=== Exercise brief ===
Each line from the one containing "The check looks" through the one containing "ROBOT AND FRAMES" must be echoed exactly, endpoints included, and every other line omitted.
####
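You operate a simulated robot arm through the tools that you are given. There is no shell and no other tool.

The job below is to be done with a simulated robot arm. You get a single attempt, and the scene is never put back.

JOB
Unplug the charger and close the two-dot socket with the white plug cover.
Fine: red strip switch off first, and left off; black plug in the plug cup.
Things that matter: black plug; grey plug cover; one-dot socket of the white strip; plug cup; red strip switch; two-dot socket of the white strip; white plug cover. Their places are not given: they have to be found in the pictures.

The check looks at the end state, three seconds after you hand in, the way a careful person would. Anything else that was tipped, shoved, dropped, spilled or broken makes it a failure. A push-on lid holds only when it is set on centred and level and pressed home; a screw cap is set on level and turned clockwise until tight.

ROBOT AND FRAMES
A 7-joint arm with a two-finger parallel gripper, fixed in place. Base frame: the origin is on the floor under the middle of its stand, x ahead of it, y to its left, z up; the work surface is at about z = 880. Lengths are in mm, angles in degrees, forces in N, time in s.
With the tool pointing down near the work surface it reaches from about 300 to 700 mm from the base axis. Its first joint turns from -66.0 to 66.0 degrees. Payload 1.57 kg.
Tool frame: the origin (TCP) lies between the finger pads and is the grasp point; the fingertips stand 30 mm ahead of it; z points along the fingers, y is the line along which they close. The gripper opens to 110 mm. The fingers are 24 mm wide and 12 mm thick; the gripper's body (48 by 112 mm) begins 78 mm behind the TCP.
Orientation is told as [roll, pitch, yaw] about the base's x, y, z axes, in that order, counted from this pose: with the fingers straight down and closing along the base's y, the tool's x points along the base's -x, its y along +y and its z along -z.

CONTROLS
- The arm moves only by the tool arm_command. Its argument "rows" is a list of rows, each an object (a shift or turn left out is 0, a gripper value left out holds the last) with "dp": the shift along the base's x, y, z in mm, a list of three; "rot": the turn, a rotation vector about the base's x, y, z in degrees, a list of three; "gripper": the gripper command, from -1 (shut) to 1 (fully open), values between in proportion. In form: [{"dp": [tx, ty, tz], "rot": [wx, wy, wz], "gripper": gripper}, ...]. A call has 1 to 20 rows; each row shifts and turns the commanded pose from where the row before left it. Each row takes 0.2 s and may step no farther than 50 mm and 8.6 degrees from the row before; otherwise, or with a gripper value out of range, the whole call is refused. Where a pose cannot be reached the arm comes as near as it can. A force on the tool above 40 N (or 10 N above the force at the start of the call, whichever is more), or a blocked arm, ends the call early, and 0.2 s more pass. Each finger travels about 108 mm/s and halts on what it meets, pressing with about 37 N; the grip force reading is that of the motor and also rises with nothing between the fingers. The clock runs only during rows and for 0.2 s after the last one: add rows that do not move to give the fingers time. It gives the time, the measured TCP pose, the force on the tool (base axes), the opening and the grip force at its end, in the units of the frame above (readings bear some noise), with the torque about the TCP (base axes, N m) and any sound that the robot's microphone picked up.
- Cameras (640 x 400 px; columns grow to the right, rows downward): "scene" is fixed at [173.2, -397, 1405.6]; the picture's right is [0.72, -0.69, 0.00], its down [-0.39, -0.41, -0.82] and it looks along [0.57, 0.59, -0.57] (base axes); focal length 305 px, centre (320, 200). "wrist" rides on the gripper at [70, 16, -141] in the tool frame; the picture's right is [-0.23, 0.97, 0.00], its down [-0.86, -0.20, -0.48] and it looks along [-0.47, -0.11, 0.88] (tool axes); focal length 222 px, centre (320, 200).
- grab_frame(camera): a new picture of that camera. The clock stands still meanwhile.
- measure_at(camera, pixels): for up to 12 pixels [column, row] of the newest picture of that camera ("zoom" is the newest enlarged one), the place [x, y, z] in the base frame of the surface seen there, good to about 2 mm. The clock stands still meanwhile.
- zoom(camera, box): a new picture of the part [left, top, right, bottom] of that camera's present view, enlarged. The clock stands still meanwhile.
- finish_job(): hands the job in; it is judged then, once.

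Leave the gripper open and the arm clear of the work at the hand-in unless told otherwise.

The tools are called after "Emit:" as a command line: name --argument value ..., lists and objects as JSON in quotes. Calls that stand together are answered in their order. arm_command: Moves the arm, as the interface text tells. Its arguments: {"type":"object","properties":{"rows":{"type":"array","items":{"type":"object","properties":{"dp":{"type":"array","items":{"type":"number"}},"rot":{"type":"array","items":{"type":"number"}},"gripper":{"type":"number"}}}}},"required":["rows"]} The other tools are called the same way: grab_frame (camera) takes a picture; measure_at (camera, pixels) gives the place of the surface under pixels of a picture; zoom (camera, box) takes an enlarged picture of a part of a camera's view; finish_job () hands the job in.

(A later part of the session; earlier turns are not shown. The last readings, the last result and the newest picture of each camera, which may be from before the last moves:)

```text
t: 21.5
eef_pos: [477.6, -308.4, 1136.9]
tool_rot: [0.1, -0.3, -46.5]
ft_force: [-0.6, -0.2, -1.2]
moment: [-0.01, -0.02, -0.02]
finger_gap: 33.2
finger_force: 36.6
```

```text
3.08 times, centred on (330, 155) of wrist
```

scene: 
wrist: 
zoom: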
####
=== Written response ===
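The check looks at the end state, three seconds after you hand in, the way a careful person would. Anything else that was tipped, shoved, dropped, spilled or broken makes it a failure. A push-on lid holds only when it is set on centred and level and pressed home; a screw cap is set on level and turned clockwise until tight.

ROBOT AND FRAMES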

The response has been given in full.